I'll respond only to draw the parallel between the kind of comment above and the typical religious "how do you know my untestable idea isn't true" type argument. Faith is fine, but it's not part of rational debate.
Honestly though, with no theory of mind or consciousness you have no way to assert in either direction.

To borrow the religion analogy, there's the opposite fallacy of claiming the negative case "I know for a fact God isn't real", by stating you know what these kinds of information processing systems are doing fundamentally cannot yield intelligence or some kind of consciousness.

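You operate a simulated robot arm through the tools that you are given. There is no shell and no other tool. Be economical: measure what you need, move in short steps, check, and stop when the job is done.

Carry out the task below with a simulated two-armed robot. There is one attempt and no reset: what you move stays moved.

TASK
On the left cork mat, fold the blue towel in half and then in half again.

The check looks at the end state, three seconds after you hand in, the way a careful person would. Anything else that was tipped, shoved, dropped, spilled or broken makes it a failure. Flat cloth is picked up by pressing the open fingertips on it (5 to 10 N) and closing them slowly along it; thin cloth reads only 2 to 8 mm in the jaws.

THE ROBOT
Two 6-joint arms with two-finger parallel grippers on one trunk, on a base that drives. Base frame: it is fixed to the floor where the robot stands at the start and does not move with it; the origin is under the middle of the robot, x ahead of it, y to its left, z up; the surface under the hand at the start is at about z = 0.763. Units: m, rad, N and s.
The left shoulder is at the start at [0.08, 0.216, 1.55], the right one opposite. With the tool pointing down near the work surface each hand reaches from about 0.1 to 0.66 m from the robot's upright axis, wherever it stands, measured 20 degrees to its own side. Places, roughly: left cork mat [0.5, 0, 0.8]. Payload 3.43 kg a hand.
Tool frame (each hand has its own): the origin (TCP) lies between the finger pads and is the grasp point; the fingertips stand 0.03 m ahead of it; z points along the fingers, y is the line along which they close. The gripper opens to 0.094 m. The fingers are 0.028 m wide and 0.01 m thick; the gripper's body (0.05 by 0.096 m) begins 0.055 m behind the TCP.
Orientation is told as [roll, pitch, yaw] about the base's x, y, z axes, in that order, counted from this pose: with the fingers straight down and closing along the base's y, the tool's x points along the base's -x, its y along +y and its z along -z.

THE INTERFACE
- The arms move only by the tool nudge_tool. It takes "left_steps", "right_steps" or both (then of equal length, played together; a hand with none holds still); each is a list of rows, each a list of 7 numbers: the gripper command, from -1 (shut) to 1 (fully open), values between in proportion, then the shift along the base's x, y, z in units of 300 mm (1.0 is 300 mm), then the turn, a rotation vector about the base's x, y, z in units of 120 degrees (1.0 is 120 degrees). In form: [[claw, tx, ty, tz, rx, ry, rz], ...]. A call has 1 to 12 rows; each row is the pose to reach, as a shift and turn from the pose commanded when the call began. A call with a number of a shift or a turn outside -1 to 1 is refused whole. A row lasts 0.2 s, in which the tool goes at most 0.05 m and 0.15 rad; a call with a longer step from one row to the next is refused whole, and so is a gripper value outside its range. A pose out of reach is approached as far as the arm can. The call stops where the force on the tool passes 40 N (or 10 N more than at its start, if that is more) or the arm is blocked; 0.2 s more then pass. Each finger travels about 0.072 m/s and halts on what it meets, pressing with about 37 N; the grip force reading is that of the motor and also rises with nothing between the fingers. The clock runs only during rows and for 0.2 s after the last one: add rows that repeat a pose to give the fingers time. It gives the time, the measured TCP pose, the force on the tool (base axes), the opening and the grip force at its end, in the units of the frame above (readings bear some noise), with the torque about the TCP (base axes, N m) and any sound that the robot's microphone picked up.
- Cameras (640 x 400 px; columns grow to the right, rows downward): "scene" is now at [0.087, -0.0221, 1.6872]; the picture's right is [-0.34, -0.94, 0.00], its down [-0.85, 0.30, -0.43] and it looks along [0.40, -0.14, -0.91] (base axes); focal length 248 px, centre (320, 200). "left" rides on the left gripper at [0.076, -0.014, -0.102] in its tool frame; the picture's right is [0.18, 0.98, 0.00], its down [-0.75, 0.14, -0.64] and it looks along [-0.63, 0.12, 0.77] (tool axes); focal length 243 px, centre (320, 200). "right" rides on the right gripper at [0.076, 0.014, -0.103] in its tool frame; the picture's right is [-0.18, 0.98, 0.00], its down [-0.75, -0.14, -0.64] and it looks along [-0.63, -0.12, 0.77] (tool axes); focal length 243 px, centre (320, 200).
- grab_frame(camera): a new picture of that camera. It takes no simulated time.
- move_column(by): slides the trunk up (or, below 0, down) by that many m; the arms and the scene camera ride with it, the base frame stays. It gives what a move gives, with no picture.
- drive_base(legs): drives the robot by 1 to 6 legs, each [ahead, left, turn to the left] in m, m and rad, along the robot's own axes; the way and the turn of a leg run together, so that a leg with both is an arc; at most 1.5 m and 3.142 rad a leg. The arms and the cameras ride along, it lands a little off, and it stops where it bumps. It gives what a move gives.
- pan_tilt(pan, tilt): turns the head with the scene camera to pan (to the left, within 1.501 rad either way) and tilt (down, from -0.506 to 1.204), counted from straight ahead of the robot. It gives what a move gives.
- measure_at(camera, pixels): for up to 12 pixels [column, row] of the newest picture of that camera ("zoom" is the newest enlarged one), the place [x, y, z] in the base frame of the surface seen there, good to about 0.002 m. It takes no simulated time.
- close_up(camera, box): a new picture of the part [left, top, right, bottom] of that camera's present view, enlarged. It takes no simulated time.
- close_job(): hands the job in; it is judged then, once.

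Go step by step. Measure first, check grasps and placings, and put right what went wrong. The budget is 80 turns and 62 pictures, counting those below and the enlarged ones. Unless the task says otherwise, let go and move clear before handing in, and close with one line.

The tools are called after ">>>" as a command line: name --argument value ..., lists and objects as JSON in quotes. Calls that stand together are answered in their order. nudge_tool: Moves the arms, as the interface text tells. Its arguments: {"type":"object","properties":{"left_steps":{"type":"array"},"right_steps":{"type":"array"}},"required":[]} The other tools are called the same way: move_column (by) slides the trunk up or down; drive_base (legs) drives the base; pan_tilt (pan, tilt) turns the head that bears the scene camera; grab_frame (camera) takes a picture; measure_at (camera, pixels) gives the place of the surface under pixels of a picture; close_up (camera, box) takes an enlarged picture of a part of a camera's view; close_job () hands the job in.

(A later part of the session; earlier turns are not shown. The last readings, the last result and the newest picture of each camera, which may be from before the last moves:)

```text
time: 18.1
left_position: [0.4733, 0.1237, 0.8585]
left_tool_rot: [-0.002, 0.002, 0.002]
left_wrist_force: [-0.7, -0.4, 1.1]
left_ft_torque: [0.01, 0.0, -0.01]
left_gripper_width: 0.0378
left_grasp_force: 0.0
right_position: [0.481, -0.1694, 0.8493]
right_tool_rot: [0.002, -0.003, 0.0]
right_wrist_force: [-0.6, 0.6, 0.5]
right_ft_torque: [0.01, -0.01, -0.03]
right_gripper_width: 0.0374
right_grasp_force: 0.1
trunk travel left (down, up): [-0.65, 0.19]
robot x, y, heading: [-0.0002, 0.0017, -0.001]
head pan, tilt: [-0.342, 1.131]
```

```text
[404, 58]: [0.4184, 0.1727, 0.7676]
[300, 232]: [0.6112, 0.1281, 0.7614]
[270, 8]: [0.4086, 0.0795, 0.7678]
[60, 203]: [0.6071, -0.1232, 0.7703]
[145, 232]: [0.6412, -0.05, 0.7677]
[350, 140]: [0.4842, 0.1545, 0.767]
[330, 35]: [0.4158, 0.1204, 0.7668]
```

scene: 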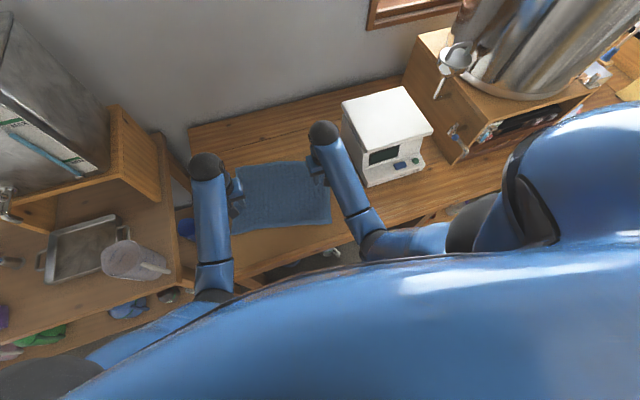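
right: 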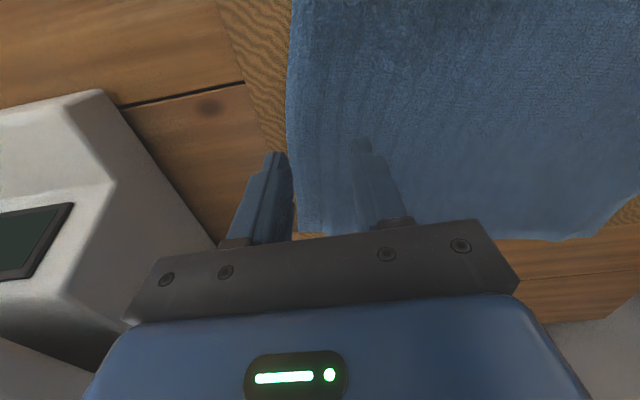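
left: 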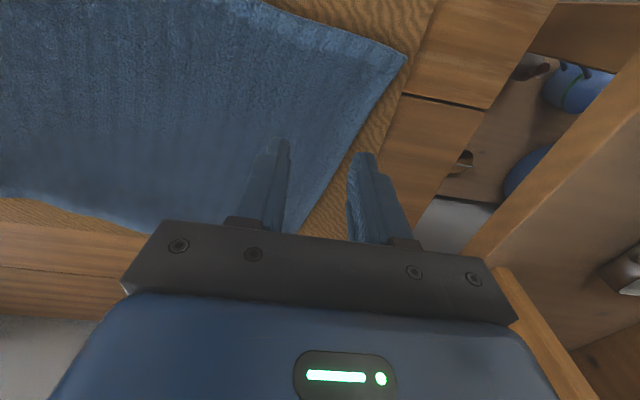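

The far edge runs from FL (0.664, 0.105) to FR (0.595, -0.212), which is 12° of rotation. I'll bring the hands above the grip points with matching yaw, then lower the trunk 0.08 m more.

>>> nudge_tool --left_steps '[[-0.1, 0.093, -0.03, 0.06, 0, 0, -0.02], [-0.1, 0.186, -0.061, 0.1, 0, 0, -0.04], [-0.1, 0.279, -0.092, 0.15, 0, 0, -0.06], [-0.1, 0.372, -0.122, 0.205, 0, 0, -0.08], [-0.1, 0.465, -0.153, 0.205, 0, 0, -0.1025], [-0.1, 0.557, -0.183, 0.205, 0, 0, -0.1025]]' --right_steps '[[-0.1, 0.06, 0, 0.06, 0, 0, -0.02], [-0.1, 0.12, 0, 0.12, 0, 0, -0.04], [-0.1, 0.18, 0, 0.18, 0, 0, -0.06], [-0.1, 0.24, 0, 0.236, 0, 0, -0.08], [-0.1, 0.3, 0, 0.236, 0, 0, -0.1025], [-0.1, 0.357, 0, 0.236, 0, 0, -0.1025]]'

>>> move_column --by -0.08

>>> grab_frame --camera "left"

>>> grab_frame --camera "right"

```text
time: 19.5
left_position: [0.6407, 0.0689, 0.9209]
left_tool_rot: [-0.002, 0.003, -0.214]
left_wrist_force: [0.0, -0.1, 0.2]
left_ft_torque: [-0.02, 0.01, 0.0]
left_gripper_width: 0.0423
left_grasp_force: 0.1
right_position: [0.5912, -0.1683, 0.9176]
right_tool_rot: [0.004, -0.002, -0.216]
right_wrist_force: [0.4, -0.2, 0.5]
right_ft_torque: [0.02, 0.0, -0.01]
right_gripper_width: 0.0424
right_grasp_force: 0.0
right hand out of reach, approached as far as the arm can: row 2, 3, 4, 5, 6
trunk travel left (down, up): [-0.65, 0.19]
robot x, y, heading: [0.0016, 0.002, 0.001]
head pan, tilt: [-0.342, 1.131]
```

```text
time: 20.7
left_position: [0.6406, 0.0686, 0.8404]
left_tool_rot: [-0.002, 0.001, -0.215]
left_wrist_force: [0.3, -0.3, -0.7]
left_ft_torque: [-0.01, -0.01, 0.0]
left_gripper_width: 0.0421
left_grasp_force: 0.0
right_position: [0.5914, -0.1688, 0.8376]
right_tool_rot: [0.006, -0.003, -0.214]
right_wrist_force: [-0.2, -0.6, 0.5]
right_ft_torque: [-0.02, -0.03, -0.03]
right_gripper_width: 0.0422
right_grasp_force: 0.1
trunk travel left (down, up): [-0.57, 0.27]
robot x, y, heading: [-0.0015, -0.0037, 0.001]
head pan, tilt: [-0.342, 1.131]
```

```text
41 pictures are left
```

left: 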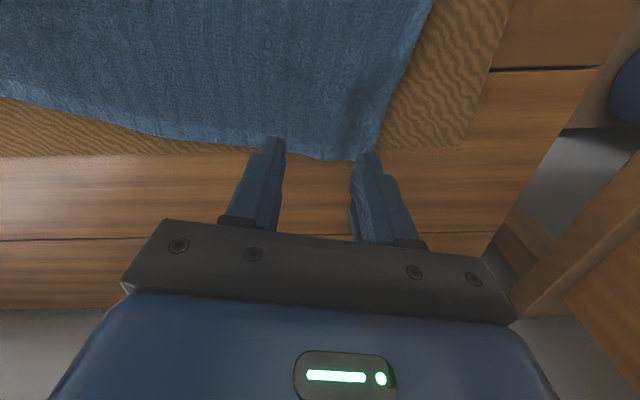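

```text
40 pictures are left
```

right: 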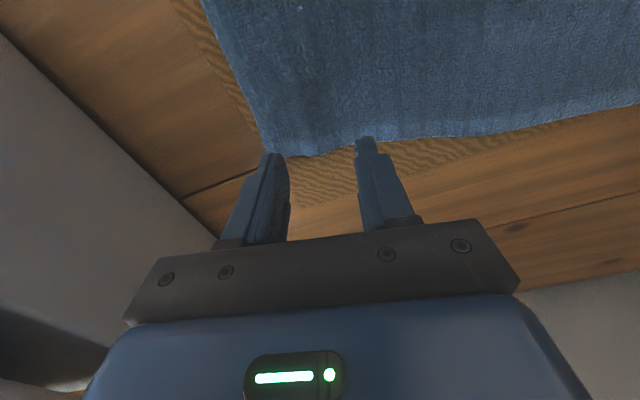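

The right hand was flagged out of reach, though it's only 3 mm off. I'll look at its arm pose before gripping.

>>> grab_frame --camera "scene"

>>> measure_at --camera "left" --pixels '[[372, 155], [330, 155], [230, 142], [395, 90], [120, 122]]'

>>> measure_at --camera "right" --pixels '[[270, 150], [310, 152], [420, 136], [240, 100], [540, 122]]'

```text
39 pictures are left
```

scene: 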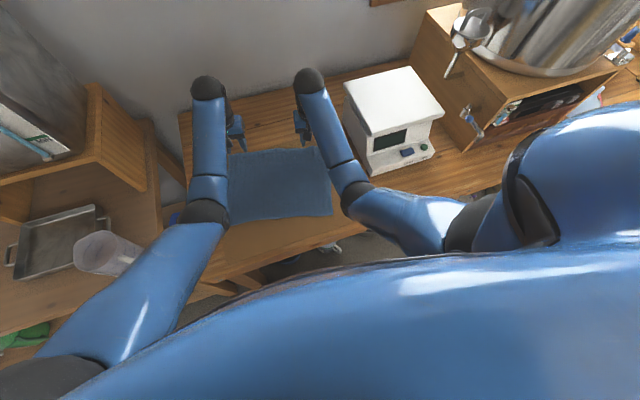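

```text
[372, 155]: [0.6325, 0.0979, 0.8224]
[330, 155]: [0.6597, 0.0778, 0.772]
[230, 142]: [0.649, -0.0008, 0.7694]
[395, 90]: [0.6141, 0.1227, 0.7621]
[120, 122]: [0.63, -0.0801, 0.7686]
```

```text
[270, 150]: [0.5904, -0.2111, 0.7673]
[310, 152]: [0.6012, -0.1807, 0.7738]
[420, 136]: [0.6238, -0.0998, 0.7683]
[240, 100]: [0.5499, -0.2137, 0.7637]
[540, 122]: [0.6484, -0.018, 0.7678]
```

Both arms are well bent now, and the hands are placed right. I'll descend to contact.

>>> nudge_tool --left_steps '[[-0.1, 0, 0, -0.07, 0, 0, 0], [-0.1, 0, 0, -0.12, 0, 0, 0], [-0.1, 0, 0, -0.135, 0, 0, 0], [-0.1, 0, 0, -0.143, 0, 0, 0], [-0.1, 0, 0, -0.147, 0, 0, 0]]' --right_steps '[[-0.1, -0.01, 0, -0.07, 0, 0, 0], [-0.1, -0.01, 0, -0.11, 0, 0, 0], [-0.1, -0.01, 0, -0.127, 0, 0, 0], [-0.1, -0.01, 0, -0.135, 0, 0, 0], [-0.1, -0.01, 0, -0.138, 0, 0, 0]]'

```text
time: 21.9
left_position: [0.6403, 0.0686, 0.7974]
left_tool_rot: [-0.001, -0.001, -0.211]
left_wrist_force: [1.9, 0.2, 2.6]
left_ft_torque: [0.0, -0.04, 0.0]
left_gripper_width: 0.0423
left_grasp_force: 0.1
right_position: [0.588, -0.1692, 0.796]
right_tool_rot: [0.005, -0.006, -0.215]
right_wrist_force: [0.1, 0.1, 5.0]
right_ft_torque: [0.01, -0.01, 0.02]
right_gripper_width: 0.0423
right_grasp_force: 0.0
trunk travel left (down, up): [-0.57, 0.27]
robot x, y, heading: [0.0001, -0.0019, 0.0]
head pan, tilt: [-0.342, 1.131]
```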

Maybe we don't know it in the limit, but we've had langauge models for a very long time and nobody ever said anything about, say, n-gram models, or Hidden Markov Models, being "intelligent" or "conscious". Even the people who first proposed the idea of language modelling (precisely as an alternative to trying to model meaning, which we have no idea how to do) didn't propose them as models of intelligence, or sentience, or anything like that; just models of "language", which really means text, and even more precisely "text corpora". Sorry that I don't have a reference for that, other than my private conversations with my tutors when I was studying for my Master's (data science with a heavy dose of neural nets and NLP).

In any case, at some point one has to observe that the people who are leaning most heavily on agnosticism (the fact that we don't know what intelligence is) are the ones who say that we can't say whether those LLMs are intelligent or not because we don't know what intelligence is. In other words, agnostitism itself is used as evidence: we can't define intelligence, the thinking goes, therefore LLMs may be intelligent. There is no other evidence of any sort that LLMs may be intelligent (or any number of synonyms).

Note that this is exactly Russel's Teapot:

Russell's teapot is an analogy, formulated by the philosopher Bertrand Russell (1872–1970), to illustrate that the philosophic burden of proof lies upon a person making empirically unfalsifiable claims, rather than shifting the burden of disproof to others.

https://en.wikipedia.org/wiki/Russell%27s_teapot

> There is no other evidence of any sort that LLMs may be intelligent

Other than all the downright uncanny output.

Personally I doubt current LLMs are sufficient for sentience but that's purely a hunch on my part. Many people such as yourself seem quite overconfident of something that feels like a form of human exceptionalism to me - the idea that such a simple bit of math couldn't possibly be sufficient for sentience. As far as I can tell such a belief is wholly unfounded.

I never said any of the things you say I seem to be overconfident about because they make no sense to me at all, at least not in the way you say them.

Instead of trying to guess what I think, why not ask me directly, and say what you think, also? Just throwing around weird accusations of half-explained "overconfidence", or "human exceptionalism" (what is that, now?) doesn't really help anyone understand what you are disagreeing with, or what you are agreeing with.

>> Other than all the downright uncanny output.

I don't find the output of ChatGPT, or any other of the language models that have exploded into the hype zone lately "uncanny". I've done plenty of language modelling and while the output of those recent LLMs is grammatically smoother than earlier systems, and they can handle longer-term dependencies, they are not anything new. Their output is "uncanny" only if you've never seen anything like that before. Which is, of course, the case with most people who didn't know about language modelling before they heard about GPT-something, and who are now posting in droves on the web to say how surprised they are.

I concur, which is why I find it funny that you brought religion into this in the first place. By asserting that "people entertaining the thought that this neural network could be sentient/conscious must be misguided, and the only explanation for their opinion is blind faith", I'd argue you've left the grounds of scientific debate.

You made a claim ("a model based purely on such simple math surely can't develop sentience/consciousness") without any proof, and while doing so ridiculed people that might believe otherwise.